Excerpted passage:

硬いものを食べる機会が減り、あごが未発達になりつつある近年。
歯並びの悪さにコンプレックスを感じている方や、子どもの歯並びが気になっている親御さんは少なくないと思います。
ここでは、噛み合わせの悪さが身体に与える影響や、歯並びの治療の種類とその特徴をご紹介します。
歯並びが悪いといけないのですか?
歯並びが乱れていると見た目が気になるだけでなく、虫歯をはじめとした口腔トラブルも起きやすくなりますし、健康にも悪影響があります。代表例をまとめました。
顎関節症の要因になりうる・・・
歯に過度に負担がかかり、最終的にはものをかむ際の起点となる顎関節へ負担がかかりやすくなります。(近年では歯並びが悪いからと言って必ずしも顎関節症になるわけではありません)。
不眠症・・・
あごや全身に力が入って安眠できない場合があります。脳も活動的な状態になってしまい、常に脳が起きた状態で眠ることが出来なくなることもあります。最近よく耳にする「睡眠時無呼吸症候群」も歯並びに関連しています。

Set exercise 1:
Return the excerpted passage unchanged, from "硬いものを食べる機会が減り、あごが未発達になりつつある近年。" to its end.

Excerpted data:
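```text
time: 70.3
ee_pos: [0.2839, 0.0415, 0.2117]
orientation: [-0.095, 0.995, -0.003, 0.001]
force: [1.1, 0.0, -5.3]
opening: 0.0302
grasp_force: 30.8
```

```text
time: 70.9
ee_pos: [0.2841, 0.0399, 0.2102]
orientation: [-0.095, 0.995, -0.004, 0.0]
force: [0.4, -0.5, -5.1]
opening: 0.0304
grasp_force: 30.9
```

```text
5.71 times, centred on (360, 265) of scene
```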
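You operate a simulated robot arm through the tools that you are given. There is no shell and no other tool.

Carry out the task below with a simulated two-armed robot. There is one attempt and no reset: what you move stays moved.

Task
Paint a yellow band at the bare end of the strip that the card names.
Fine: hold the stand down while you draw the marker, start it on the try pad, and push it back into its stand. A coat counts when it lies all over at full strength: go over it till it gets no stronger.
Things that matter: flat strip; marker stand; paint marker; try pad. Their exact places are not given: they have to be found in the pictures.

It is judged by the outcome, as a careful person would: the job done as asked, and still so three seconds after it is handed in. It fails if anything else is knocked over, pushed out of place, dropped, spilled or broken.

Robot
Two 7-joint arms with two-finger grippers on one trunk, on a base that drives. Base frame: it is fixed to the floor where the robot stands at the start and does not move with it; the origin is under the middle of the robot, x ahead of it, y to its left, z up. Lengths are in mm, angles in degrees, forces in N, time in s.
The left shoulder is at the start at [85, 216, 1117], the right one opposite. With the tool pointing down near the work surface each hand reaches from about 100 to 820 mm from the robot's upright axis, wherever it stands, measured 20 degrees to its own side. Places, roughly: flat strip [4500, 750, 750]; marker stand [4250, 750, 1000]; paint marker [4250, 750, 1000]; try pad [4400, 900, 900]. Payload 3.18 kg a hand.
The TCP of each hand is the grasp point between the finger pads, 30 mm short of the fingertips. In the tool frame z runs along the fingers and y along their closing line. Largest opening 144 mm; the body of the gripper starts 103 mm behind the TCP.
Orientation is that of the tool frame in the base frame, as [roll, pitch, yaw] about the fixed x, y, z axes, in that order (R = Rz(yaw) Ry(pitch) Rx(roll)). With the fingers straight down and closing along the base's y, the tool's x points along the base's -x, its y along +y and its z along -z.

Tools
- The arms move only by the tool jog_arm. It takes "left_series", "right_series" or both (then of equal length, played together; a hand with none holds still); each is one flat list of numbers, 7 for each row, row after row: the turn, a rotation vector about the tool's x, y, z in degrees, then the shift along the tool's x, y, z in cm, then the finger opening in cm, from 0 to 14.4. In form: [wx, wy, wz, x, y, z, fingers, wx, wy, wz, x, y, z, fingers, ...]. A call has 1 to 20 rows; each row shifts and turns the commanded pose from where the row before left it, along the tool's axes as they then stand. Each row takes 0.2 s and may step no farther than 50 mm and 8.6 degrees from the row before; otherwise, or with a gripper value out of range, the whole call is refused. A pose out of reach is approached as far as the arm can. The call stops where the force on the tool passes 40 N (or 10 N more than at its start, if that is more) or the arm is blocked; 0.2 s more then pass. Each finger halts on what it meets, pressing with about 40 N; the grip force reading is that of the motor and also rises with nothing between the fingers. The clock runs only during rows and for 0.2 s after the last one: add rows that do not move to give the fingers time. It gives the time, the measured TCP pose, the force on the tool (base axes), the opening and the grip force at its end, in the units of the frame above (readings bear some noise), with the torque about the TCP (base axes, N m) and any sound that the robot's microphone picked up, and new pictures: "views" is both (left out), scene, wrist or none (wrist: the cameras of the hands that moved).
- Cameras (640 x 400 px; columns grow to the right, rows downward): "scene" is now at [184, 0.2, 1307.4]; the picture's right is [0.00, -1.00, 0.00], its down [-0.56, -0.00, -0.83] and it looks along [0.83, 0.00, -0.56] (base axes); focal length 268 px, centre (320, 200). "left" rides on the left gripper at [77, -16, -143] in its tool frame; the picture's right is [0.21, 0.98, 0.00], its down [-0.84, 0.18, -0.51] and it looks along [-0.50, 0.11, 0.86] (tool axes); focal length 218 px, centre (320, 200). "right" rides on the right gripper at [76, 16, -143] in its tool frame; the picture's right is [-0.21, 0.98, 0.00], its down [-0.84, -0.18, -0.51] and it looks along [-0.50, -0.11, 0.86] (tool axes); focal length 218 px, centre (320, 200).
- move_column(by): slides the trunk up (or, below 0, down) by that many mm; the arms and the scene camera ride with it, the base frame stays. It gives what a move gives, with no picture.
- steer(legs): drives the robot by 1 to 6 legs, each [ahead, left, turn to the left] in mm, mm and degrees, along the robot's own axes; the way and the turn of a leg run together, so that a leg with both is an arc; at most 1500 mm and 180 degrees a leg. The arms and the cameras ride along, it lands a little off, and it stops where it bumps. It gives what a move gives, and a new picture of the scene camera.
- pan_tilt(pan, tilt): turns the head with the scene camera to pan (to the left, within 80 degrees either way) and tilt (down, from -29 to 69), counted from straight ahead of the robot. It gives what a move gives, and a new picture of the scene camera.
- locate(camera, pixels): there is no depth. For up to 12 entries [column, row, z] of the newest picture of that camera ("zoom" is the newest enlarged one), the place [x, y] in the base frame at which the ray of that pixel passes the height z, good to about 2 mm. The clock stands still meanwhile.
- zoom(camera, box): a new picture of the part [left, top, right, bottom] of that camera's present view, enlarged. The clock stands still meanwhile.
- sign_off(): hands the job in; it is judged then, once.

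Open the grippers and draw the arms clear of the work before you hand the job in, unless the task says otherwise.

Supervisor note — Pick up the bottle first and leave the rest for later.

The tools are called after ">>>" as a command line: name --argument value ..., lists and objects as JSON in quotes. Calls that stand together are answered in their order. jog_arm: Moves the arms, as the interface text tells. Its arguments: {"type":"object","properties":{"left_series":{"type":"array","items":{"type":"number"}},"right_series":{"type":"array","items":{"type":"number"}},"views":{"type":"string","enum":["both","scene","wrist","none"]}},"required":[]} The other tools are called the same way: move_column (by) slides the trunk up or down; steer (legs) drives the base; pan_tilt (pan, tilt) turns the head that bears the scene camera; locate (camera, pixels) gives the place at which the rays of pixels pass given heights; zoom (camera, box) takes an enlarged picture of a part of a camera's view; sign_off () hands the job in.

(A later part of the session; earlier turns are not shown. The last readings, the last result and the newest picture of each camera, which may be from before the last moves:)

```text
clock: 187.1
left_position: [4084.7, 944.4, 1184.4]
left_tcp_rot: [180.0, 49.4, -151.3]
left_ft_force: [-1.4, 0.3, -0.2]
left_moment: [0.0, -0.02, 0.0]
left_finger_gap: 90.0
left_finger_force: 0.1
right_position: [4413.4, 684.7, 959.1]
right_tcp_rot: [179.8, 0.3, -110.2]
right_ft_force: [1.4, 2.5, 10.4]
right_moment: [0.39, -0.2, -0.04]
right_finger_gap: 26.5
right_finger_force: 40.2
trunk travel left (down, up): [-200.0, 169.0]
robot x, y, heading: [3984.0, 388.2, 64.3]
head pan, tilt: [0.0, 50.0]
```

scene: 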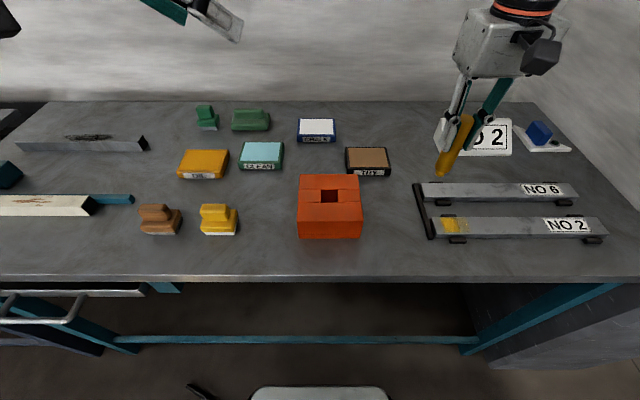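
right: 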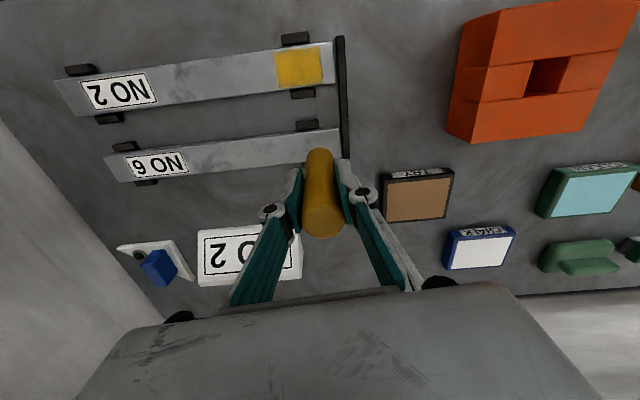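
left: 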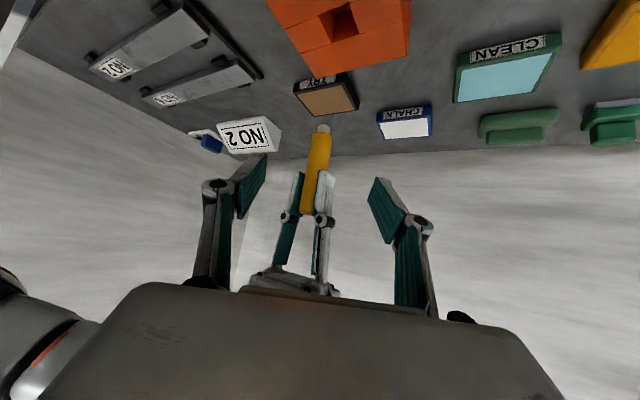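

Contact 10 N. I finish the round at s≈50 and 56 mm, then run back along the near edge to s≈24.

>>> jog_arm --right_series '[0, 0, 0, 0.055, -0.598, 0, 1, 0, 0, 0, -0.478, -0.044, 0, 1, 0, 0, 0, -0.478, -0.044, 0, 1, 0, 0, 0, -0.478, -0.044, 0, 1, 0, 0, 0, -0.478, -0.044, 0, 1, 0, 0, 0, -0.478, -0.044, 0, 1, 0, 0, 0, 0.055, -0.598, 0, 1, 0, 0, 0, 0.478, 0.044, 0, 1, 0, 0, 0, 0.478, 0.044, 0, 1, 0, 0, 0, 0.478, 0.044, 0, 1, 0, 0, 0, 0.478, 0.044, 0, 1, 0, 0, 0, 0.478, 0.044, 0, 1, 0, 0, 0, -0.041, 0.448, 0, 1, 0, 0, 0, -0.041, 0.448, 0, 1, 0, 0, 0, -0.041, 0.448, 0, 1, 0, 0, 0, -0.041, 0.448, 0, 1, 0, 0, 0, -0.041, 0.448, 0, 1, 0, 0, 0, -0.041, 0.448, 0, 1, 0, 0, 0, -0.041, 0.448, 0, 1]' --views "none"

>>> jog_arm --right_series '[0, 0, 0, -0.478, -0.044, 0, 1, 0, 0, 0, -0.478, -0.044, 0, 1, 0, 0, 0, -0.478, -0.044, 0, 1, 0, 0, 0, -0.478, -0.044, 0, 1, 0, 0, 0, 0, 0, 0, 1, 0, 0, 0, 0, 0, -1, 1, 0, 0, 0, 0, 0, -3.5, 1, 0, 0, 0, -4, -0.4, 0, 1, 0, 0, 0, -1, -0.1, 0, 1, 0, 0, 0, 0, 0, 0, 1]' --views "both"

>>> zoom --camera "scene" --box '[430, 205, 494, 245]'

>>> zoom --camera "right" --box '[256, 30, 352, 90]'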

Set exercise 2:
Starting at the line that contains "- zoom(camera, box): a", set down every line up to and including the line that contains "- sign_off(): hands", exactly as given, and no other line. Use JSON: a list with one string for each line that is not empty.

Correct answer 1:
硬いものを食べる機会が減り、あごが未発達になりつつある近年。
歯並びの悪さにコンプレックスを感じている方や、子どもの歯並びが気になっている親御さんは少なくないと思います。
ここでは、噛み合わせの悪さが身体に与える影響や、歯並びの治療の種類とその特徴をご紹介します。
歯並びが悪いといけないのですか?
歯並びが乱れていると見た目が気になるだけでなく、虫歯をはじめとした口腔トラブルも起きやすくなりますし、健康にも悪影響があります。代表例をまとめました。
顎関節症の要因になりうる・・・
歯に過度に負担がかかり、最終的にはものをかむ際の起点となる顎関節へ負担がかかりやすくなります。(近年では歯並びが悪いからと言って必ずしも顎関節症になるわけではありません)。
不眠症・・・
あごや全身に力が入って安眠できない場合があります。脳も活動的な状態になってしまい、常に脳が起きた状態で眠ることが出来なくなることもあります。最近よく耳にする「睡眠時無呼吸症候群」も歯並びに関連しています。

Correct answer 2:
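[
  "- zoom(camera, box): a new picture of the part [left, top, right, bottom] of that camera's present view, enlarged. The clock stands still meanwhile.",
  "- sign_off(): hands the job in; it is judged then, once."
]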